Con el tiempo, los muros se han poblado de imágenes regaladas, compradas en viajes, prestadas voluntaria o involuntariamente por sus legítimos propietarios o incluso extraídas de colecciones por fascículos empezadas con el curso escolar que, arruinado, nunca he llegado a completar. Mientras escribo, miro la pared de una habitación, llena de fotografías de Inge Morath o Cartier-Bresson, todas en blanco y negro.

Todas menos una. En el centro, hay un retrato de Andy Warhol a Rudolf Nureyev con gesto sonriente, coloreado en azul, anaranjado y pistacho. La historia de cómo llegó hasta ahí el cuadro es curiosa. Lo compré hace bastantes años en la Ópera Garnier, melancólico, después de que en las Galas Folflóricas de Ronda me tocara en suerte hacer de guía de un grupo de Baskortostán, una antigua república rusa. Todas aquellas bailarinas tártaras tenían una sensualidad desbordada que, según ellas, heredaban de Nureyev, su más admirado compatriota (criado, que no nacido allí). En agradecimiento al bailarín, me llevé el cuadro a casa.

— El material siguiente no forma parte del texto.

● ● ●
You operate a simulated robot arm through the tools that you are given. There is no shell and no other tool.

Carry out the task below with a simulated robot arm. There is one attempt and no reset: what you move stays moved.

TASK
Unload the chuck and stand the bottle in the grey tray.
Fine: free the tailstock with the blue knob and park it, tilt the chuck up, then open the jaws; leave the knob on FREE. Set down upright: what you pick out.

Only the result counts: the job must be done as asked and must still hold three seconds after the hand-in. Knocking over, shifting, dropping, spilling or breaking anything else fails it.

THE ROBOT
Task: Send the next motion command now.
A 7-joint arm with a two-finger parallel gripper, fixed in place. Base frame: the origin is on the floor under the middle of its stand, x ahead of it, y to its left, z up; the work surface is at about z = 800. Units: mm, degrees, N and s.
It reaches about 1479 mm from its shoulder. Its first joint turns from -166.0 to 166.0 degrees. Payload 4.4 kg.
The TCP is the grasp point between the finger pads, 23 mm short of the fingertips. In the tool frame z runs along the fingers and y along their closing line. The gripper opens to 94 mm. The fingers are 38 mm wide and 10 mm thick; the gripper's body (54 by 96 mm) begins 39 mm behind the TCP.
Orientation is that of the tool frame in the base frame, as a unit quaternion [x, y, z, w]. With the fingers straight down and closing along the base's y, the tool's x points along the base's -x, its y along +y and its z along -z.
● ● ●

Nureyev  murió en 1993 de sida, después de una larga agonía. No fue el único. Como Freddie Mercury, Rock Hudson o Néstor Almendros y tantas otras personas cercanas que murieron entonces de esa misma enfermedad.

Pertenecen a una época en que el sida era un drama de portada. Entonces tenía manos, cara y ojos. En aquellos primeros días era conocido como la peste rosa. De una primera fase en que las infecciones eran sobre todo de homosexuales, se pasó a los deportistas, los cineastas, los iconos de la danza o la pintura y los hijos de la sociedad privilegiada, nacidos en el primer mundo. Tenía emoción. No creo que haya quien no guarde recuerdo del emocionado dueto de Mercury con la Caballé en la antesala de las olimpiadas de Barcelona.

Obviamente, todos los enfermos podían ser el abogado de Baker & Mackencie que escucha arias de la Callas enganchado a una botella de suero, como Tom Hanks en Filadelfia.

Pero con el paso del tiempo, poco tiempo, el sida fue olvidado. Algunos de los afortunados que pudieron resistir hicieron crónica la enfermedad y han endulzado siquiera ligeramente su amargo padecimiento. Y así viven. Mientras, la enfermedad dejó de ser la peste rosa, para ser la peste negra. Una peste negra más.

Una de tantas pestes que se hacen fuertes en África, el continente que no cuenta. Una vez al año, el día antes del 2 de diciembre, la Calle La Bola, como la Calle Preciados, se llenan de lazos rojos y festejan el día mundial contra el sida. Ese día se salva un poco la vergüenza, y a seguir bien. Entretanto, casi el 40% de la población de Botsuana o el 30% de Sudáfrica, Namibia, los 10 millones de muertos, no son tan graves.

Sigo mirando el cuadro de Nureyev y cómo sonríe. En el telediario han anunciado que, por primera vez en 20 años, se ha conseguido una vacuna útil para evitar el contagio de sida. No ha servido en todas las personas que se sometían a las pruebas, ni podrá ser administrado en los próximos años, pero estamos ante un hecho histórico, aún desprovisto de cualquier entusiasmo.

Ninguno de los que se fueron a causa de esta enfermedad volverán. Aquello no tiene  remedio. Pero parecía que, aislado en la marginalidad o recluido en el África Negra, con el primer mundo (y sus farmacéuticas) inmunizados de cualquier sensibilidad frente a la enfermedad, el sida resistiría siempre, sin cura.

Pero parece que no. Ojalá que no. Por ello, hoy, desde donde esté, imagino Nureyev bailará. Y probablemente sonría. Como en mi foto.